(Written task):
How does the excerpted passage go on? Write the next part.

(Excerpted passage):
Updated December 9, 2021
Biotech VC is on pace for its biggest year ever (by far), while public biotech indices are declining. To better understand how biotech VCs are performing in this environment, we analyzed a few metrics of VC performance: interim deal-level returns, number of investments and exits, and percentage of investments that fail to raise the next round.
In this post, we focus on investors who lead Series A deals (as opposed to those who follow-on in rounds but don't lead as often) and have done at least new 7 deals since January 2018. A Series A is generally the first big round a company raises from institutional VCs. The data include investments and exits of venture-backed biopharma startups from January 2018 through June 2021. The data comes from our biotech investor database.
Above we show the number of investments and exits for each investor since January 2018. Exits include IPOs as well as M&A (although private investors typically hold shares for several years post-IPO). This only includes publicly disclosed investments, so firms that don't publicize all of their investments (like Flagship) will show up further to the left side of the chart than they perhaps should.
Investors above the dashed line have more exits per investment than the typical investor; those below the line have fewer exits / investment. Investors that generate more exits / investment don't necessarily perform better than those that generate fewer exits / investor, as we also must account for the returns generated by each exit.

(Collected data):
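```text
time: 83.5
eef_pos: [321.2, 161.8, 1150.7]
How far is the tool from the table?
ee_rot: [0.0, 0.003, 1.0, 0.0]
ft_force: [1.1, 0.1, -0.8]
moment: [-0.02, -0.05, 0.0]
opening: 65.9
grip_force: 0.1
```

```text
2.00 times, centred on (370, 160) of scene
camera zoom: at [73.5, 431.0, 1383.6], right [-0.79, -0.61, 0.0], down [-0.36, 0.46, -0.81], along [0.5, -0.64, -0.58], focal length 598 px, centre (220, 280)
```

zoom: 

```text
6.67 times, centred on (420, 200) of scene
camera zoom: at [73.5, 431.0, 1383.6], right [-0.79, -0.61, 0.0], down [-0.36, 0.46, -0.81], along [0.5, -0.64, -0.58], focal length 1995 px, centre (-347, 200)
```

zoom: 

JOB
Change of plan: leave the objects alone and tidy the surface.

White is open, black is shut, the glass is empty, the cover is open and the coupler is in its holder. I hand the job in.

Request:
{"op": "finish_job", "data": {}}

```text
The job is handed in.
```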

(Answer):
Orbimed is far and away the most active investor, and also generates more exits / investment than most investors. The below chart excludes Orbimed so we can see other investors more clearly.
It is important to emphasize that we can't draw conclusions about performance from this chart. Some funds that are below the trendline are simply newer to biotech investing, so their investments haven't had time to "mature" and generate exits. Funds can also be below the trendline because of fund strategy: investors who take more risks will show up below the trendline. For example, ARCH is the only one of the most active investors that is below the trendline, but ARCH's average returns / exit are higher than most of its peers, suggesting they take a higher risk/reward approach.
To evaluate how fund performance is tracking, it also helps to know the returns of each exit (in addition to the number and rate of exits we saw above) and the percentage of exits that fail.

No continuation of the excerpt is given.